Information shown >>
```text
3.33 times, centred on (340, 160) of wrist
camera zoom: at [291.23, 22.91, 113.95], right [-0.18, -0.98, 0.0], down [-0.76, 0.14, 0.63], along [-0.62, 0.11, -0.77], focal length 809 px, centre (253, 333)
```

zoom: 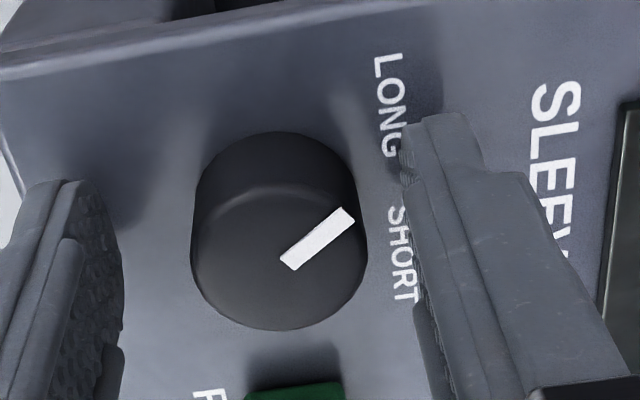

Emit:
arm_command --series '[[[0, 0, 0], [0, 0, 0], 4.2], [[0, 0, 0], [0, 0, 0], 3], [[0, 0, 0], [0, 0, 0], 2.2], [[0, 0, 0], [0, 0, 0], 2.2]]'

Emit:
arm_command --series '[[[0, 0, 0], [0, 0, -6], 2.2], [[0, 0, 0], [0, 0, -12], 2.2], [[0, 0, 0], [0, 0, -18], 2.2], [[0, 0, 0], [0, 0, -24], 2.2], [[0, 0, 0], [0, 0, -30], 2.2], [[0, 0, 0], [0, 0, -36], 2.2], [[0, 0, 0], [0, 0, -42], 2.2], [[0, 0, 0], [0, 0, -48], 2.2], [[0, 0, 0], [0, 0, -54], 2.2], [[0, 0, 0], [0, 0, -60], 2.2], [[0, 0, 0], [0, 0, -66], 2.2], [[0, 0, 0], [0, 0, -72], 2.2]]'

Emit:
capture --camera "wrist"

Set exercise >> The data above should be repeated exactly, minus any pictures.

Completed task >>
```text
3.33 times, centred on (340, 160) of wrist
camera zoom: at [291.23, 22.91, 113.95], right [-0.18, -0.98, 0.0], down [-0.76, 0.14, 0.63], along [-0.62, 0.11, -0.77], focal length 809 px, centre (253, 333)
```

zoom: 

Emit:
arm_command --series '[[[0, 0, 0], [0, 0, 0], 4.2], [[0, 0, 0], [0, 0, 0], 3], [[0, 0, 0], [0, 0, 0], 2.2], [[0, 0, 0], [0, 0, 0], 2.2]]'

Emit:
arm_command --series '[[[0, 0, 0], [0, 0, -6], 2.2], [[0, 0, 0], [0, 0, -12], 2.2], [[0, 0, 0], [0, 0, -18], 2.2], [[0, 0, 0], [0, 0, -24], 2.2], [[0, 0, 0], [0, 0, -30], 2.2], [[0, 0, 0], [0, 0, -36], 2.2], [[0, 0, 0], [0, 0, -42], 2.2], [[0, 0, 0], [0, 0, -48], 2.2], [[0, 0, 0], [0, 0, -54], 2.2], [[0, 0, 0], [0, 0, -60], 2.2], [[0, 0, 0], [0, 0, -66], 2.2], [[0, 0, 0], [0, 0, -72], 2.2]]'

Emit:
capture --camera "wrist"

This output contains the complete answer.